The 1990’s Essential Album: The Yellow Shark

In failing health and unable to tour or record, Zappa began releasing live material and outtakes, including his You Can’t Do That On Stage Anymore series and a preemptive box set called Beat the Boots. In 1991, due to illness, he missed a New York performance of Zappa alumni, but the following year flew to Germany to perform a work commissioned by the Ensemble Modern. The recording’s stellar instrumental music ranged from a string

quartet to larger ensemble works, and from new music to a medley of Zappa classics.
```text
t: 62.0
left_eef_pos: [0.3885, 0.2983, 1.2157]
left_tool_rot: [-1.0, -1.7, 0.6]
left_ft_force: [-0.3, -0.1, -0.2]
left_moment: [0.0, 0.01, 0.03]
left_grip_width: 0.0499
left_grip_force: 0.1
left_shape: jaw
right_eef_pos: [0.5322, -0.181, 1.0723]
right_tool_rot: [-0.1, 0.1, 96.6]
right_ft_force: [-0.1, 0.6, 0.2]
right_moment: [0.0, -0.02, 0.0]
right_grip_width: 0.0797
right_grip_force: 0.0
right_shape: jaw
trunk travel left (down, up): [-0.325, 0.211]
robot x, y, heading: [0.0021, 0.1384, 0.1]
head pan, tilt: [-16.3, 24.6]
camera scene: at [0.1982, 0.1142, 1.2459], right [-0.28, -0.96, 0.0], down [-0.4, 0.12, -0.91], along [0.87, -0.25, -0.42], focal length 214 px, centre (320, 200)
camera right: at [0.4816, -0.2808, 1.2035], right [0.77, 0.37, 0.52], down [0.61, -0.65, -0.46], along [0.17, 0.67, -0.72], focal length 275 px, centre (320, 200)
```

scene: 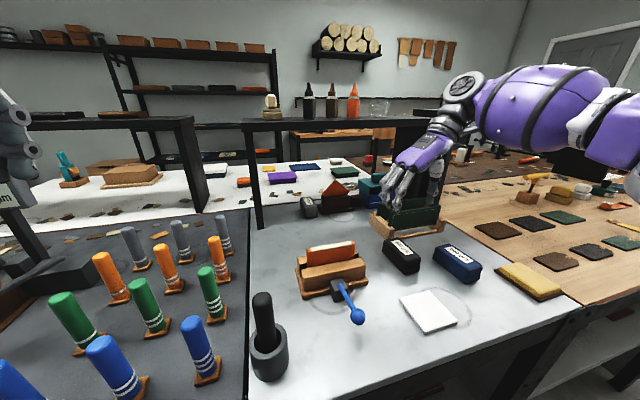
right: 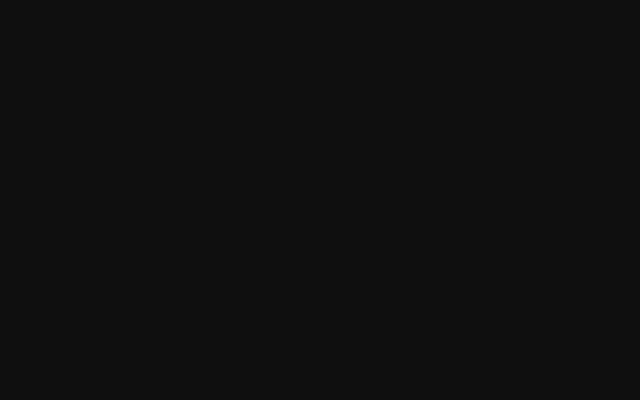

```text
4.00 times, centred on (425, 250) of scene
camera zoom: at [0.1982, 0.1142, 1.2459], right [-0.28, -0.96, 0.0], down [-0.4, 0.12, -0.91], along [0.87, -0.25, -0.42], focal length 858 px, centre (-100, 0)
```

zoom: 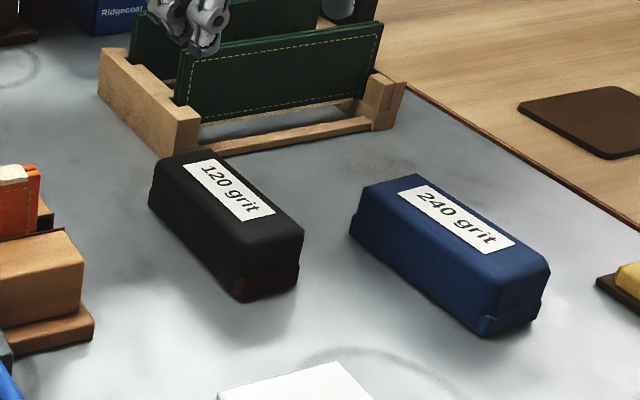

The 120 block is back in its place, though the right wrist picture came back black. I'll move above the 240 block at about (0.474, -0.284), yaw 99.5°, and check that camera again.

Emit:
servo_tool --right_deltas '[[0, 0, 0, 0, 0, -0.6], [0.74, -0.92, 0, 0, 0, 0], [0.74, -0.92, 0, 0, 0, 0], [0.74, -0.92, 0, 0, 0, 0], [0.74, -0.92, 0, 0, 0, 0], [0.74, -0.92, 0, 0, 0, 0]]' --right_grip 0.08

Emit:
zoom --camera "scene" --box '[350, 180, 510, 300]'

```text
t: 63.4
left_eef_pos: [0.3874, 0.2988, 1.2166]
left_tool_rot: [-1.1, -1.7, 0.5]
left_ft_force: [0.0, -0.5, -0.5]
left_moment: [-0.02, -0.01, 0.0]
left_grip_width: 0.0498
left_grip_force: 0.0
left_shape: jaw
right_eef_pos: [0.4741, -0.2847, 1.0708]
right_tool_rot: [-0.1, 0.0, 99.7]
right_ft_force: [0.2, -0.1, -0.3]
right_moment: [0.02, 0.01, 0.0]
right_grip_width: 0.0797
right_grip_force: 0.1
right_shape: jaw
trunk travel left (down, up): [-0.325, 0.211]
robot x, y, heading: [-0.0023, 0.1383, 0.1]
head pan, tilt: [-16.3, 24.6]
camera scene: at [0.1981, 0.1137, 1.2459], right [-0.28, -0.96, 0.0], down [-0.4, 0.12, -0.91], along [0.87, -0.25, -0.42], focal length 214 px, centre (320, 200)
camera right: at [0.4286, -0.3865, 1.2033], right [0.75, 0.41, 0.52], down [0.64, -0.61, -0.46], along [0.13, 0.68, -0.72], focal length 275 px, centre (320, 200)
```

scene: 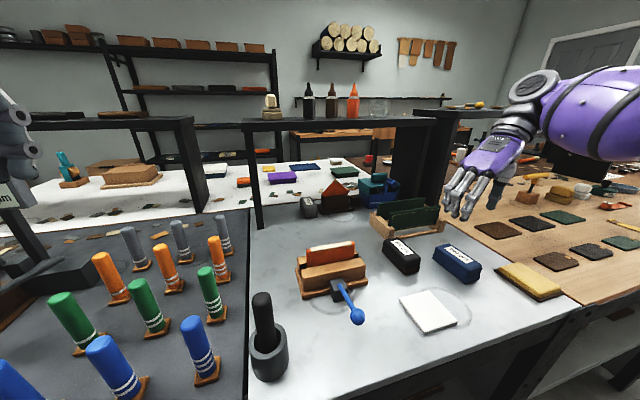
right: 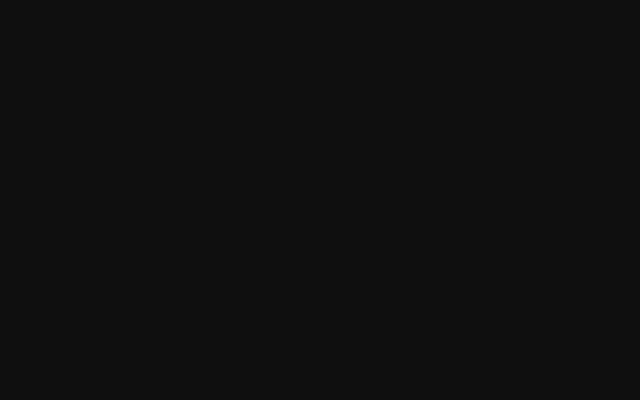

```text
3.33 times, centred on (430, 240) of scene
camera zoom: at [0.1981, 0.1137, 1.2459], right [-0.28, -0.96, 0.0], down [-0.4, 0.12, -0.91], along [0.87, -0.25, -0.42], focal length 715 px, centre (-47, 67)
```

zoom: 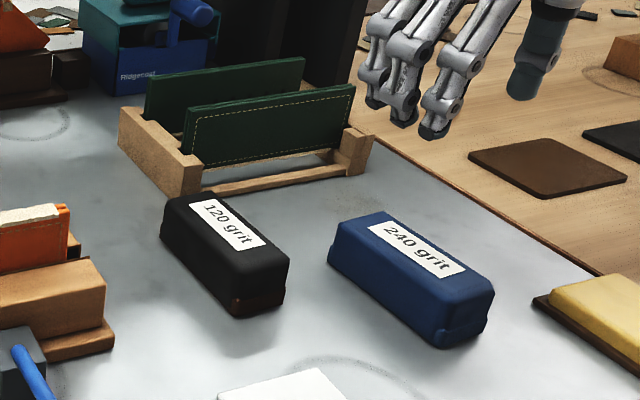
The Yellow Shark is classic Zappa, spotlighting his composer and arranger credentials, and seamlessly integrating his musical prowess and outrageous sense of humor. Case in point: “Welcome to the United States,” in which the ensemble blends a jazz-in-the-Weimar Republic sensibility with a narration based on the application form for a U.S. visa. There also are orchestral versions of synclavier tunes from Jazz from Hell, a striking piano duet of “Ruth Is Sleeping,” a wildly inventive take on “Food Gathering in Post-Industrial America, 1992,” and an orchestrated medley of such mid-career songs as “Uncle Meat” and “Dog Breath Variations.” The album deftly displays the influences of Varèse and Stravinsky and the many other stylistic roads Zappa tread throughout his long career—it’s the culmination of a musical journey that knew no bounds. The Yellow Shark— which depicts a gaunt and graying Zappa on the cover—was released just a month before Zappa’s untimely death at age 52.

The 2000’s and Beyond Essential Album: FZ: OZ

Recorded at a 1976 concert in Sydney, Australia, FZ: OZ captures a seldom- recorded four-piece back-up band performing early versions of “Canard Toujours,” “Filthy Habits,” and “The Illinois Enema Bandit,” as well as a reggae version of “Take Your Clothes Off When You Dance,” along with extended versions of other popular Zappa songs. Also check out 2003’s 5.1 surround-sound DVD-audio Halloween, a compilation of live recordings from a 1978 concert series at the Palladium in New York City. Zappa’s fretwork is amazing and he’s joined by the phenomenal Indian violinist Lakshminarayana Shankar, a co-founder of the legendary fusion group Shakti.